## Excerpted passage
La vida en tres ¡ay! - 3)

   Al arreglar la sucia e inculta parcela de terreno, recibida con la casa, hubo que extraer la tierra arcillosa superficial (si se humedecía y pisabas encima, te quedabas trabado como en un pantano) y renovarla con tierra de vivero. Una vez conseguido el sustrato, planté mis retoños alineados a lo largo de la valla, pues no había otro sitio para ello: hace mucho tiempo que cultivo árboles, desde la semilla, y aquí prosperó un almendro que dio pronto unas almendras fantásticas (eso sí, acosado por hordas de pulgones veraniegos que pringaban todo su entorno) además de dos moreras que se hicieron gigantescas, con sus frutos cayendo y entintando el suelo. También hubo un laurel que llegó anémico (porque lo tuve en crianza en una terracita acristalada y llevó mal el encierro) que consiguió medrar y ponerse en forma; y un níspero con estupendos frutos, además de un ciprés juvenil.

    El resto del jardín consistía en un pequeño enlosado con una mesa redonda y cuatro sillas, inmediatas a la dichosa e insoportable piscina. La cual otorgaba a la vecindad, generosamente, una visibilidad completa desde los cuatro puntos cardinales, tanto a los habitantes inmediatos como a los residentes en varios pisos del otro lado de la Avenida, para ofrecer a sus moradores un ratito de soso entretenimiento, viendo a los de allí abajo chapotear.

    Y aquí vienen las bandadas. Era una zona nueva, diseñada en asfalto y cemento y sin árboles callejeros. Así que los míos se convirtieron en el domicilio de gran cantidad de gorriones que organizaban, a las cinco de la mañana, un alboroto infernal, cantando a los cuatro vientos su alegría del despertar, sus peleas matutinas o reiniciando sus amoríos. Como era temprano, había que intentar algún silencio, y se salía a la terraza grande a agitar una banderola, a ver si los espantaba el movimiento y, como son muy descarados, no era hasta una media hora después que se marchaban, camino de los más productivos campos hasta que, en algún momento ignoto de la noche, se recogían allí de nuevo, en progresivo silencio, hasta el amanecer siguiente.

   La segunda bandada advenediza eran las golondrinas: no habiendo cables aéreos donde recogerse, venían en vuelo casi supersónico a cobijarse en mis árboles a la caída de la tarde y eran la alegría contraria: con la panza llena y un sitio carente de predadores, el concierto de gritos y alaridos volantes, que te anunciaban su llegada, era casi atronador. A la desesperada, me atrincheraba en una ventana alta y, cuando las veía aparecer, agitaba la banderola para que no se acercaran, pero se iban a cualquier saliente en el inmueble de enfrente, notablemente cabreadas, o a situarse en una veranda, con el ojo puesto en mis exclusivos árboles. Cuando me retiraba de la liza, ya de anochecido, se trasladaban a los árboles pero la noche ya les mantenía calladitas hasta la mañana, cuando el sol empezaba a calentar y se desperezaban por turnos.

## Data excerpt
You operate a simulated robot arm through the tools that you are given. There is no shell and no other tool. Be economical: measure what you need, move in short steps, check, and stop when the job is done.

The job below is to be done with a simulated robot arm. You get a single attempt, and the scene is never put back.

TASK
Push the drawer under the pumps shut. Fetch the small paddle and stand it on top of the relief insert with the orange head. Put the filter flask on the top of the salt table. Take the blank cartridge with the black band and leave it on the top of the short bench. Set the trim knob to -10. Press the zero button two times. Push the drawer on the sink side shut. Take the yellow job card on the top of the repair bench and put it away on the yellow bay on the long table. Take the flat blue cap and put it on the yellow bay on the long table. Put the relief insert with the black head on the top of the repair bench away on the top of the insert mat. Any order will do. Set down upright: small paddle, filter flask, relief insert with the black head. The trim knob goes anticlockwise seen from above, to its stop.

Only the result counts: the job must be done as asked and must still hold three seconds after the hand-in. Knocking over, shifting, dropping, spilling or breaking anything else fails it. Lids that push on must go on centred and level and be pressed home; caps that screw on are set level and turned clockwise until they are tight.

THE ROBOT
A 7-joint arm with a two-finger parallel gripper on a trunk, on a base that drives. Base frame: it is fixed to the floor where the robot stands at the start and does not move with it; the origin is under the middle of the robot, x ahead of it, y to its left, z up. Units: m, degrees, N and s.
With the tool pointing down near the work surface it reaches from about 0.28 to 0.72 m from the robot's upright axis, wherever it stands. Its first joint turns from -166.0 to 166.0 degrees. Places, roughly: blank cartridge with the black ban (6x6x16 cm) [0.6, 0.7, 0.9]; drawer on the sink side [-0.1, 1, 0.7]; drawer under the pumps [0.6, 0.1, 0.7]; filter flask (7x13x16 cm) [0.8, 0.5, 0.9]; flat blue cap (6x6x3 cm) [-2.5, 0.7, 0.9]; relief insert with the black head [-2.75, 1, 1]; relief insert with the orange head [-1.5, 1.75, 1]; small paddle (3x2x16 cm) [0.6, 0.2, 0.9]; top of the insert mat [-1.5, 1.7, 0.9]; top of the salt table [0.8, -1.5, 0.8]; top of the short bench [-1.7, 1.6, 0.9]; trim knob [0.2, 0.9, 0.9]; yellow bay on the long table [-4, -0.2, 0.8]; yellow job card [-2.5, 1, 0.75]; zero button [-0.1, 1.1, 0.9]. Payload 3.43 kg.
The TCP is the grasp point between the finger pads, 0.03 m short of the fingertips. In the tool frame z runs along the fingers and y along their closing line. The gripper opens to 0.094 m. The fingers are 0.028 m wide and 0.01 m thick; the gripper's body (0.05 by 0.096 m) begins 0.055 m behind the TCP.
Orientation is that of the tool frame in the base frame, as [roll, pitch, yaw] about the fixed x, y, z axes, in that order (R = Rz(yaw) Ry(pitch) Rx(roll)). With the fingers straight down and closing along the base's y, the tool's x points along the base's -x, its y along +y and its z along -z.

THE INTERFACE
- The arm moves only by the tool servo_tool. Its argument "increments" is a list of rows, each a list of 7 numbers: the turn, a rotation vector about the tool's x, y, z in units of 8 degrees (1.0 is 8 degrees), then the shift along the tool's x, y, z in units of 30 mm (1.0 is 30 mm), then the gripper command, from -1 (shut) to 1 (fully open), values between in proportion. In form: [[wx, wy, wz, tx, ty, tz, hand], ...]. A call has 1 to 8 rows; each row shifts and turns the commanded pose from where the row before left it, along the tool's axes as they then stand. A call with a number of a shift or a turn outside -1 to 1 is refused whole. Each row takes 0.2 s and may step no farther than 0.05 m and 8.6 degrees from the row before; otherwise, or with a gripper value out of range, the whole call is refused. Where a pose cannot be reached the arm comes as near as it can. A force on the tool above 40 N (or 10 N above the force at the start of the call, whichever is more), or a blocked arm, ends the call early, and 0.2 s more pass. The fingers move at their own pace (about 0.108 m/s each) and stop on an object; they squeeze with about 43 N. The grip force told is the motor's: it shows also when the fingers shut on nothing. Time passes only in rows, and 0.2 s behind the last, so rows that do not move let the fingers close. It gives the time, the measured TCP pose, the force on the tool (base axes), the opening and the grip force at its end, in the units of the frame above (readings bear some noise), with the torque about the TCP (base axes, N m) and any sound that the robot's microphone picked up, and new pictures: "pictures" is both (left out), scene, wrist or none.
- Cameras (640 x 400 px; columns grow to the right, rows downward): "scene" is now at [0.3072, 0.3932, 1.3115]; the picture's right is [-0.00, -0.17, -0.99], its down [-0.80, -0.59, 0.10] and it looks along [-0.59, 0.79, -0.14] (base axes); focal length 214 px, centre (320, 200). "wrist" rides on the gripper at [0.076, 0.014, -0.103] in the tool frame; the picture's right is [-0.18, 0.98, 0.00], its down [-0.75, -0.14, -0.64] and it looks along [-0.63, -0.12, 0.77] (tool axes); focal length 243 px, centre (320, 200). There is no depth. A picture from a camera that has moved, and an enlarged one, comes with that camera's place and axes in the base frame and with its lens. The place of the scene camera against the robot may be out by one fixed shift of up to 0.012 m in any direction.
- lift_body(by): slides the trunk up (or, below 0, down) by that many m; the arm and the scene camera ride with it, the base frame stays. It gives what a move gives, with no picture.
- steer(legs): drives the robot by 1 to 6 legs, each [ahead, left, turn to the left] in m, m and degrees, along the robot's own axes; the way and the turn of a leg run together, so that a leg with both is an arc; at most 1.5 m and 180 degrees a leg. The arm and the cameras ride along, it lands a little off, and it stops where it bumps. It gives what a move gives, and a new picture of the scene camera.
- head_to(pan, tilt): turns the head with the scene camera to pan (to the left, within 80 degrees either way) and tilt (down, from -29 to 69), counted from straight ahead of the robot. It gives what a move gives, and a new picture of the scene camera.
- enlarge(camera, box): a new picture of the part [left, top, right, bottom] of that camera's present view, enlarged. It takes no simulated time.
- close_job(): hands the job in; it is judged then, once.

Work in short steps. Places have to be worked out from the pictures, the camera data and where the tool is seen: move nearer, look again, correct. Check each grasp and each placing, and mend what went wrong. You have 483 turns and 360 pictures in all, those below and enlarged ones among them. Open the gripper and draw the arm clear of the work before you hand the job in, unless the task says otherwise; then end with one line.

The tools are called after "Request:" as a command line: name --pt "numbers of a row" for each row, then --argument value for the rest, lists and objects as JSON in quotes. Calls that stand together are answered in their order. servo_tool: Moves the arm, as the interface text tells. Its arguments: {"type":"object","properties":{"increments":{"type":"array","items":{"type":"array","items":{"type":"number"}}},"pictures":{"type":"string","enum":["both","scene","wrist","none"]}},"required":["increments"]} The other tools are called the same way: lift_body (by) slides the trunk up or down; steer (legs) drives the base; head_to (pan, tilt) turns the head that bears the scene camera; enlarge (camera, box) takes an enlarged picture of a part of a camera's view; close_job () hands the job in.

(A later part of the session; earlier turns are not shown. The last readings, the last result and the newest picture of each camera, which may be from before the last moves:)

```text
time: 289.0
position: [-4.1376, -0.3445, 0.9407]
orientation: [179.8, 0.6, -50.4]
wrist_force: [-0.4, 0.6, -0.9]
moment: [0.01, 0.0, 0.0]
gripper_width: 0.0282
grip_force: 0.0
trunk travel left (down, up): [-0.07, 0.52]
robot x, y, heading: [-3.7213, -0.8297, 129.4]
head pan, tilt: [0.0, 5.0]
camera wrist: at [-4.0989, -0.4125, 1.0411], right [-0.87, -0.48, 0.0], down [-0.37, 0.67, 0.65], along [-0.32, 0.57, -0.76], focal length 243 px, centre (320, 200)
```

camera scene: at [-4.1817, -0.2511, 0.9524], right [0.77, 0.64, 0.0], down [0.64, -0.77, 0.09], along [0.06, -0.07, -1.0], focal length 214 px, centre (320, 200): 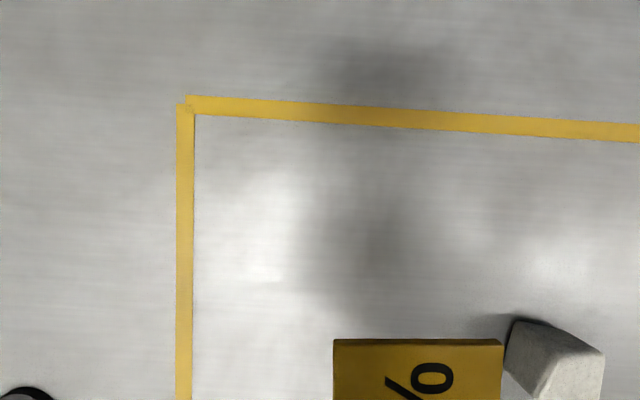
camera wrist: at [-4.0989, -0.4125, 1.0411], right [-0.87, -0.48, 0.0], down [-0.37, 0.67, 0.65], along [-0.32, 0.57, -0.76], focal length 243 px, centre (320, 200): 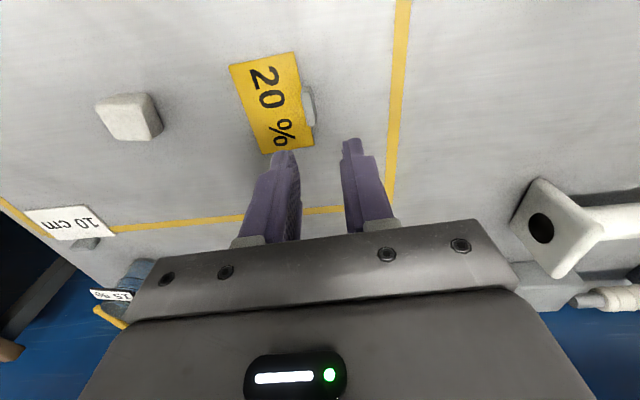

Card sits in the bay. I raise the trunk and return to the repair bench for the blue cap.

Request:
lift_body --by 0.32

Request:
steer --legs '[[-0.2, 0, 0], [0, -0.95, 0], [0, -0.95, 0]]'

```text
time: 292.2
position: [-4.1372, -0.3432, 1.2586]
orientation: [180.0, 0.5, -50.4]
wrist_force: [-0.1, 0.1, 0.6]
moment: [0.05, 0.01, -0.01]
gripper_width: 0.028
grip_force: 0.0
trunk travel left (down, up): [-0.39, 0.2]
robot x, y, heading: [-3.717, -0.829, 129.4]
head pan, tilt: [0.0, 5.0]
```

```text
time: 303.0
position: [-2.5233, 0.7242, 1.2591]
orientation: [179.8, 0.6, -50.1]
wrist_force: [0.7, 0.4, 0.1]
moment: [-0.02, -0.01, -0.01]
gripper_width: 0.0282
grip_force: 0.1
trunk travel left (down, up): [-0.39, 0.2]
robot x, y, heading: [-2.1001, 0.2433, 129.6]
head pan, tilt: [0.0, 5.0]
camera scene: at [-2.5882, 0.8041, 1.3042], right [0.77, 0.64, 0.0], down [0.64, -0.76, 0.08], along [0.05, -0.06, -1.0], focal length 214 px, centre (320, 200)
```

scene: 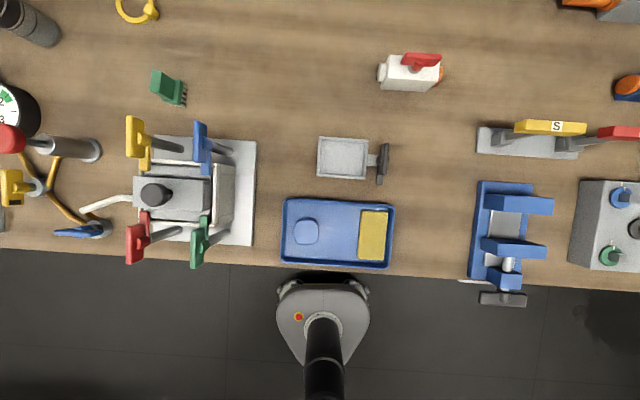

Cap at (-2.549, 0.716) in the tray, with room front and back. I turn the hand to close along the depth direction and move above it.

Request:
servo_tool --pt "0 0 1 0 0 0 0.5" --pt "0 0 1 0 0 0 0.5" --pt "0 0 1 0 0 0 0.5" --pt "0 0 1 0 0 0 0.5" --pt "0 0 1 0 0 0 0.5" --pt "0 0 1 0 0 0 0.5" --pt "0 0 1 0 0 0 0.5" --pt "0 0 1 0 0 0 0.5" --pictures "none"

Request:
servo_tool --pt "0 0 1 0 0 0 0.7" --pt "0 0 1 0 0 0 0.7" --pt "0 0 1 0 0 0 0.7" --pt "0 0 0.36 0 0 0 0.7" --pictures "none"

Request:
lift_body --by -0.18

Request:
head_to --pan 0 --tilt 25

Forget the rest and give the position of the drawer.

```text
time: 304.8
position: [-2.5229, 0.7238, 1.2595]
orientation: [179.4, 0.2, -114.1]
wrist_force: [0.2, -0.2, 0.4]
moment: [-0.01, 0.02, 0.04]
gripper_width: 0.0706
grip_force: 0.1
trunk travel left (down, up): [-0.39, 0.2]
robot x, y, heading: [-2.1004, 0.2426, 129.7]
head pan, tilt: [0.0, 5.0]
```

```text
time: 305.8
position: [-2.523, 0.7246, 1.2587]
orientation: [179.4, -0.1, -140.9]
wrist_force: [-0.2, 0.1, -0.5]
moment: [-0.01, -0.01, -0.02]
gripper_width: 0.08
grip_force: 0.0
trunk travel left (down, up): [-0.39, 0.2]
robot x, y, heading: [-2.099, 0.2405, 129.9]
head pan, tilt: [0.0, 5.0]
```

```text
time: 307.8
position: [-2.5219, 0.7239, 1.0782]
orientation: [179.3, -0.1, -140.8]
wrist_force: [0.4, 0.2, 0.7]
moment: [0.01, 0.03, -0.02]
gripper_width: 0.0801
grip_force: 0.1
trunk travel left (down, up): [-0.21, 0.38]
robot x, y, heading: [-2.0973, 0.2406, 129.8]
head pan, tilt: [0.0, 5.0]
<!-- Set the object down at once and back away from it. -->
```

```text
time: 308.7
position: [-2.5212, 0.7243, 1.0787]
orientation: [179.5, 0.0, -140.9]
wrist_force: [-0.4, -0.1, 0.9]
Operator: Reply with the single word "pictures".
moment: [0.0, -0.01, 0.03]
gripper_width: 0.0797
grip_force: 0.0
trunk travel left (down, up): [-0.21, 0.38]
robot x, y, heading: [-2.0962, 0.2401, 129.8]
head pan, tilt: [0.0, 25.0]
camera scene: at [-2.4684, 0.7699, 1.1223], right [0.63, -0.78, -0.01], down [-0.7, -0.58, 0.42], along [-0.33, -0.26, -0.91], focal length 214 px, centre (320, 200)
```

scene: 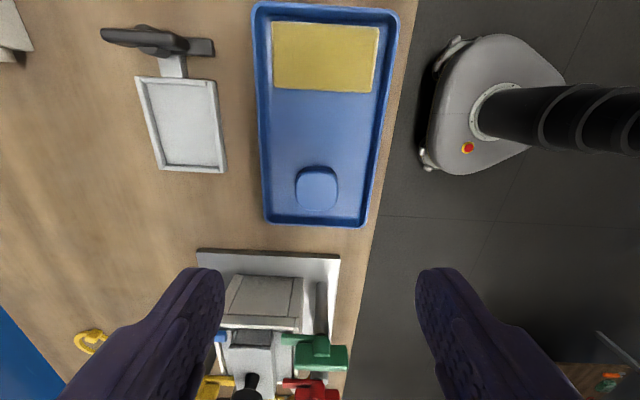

## Written exercise
Go on with the excerpted passage that begins "La vida en tres" from its last line.

## Result below
   Quedaban los mirlos, menos madrugadores, otra bandada: no eran residentes sino saqueadores, aparecían con su brillante negritud plumífera y en dos días desaparecían las moras y los nísperos, transformados en gordas deyecciones moradas y, si los otros pájaros eran sonoros, estos emitían estruendosos trinos metálicos y melódicos de puro gusto al apoderarse del fruto o gritos enfadados al pelear con un competidor en la pitanza,  para pasar a chillidos de protesta al ver aparecer a una persona, mientras levantaban el vuelo en tropel y protestando con alaridos como si en lugar de picos tuvieran pífanos. Además volvían de inmediato, una y otra vez, hasta que la comida se acababa.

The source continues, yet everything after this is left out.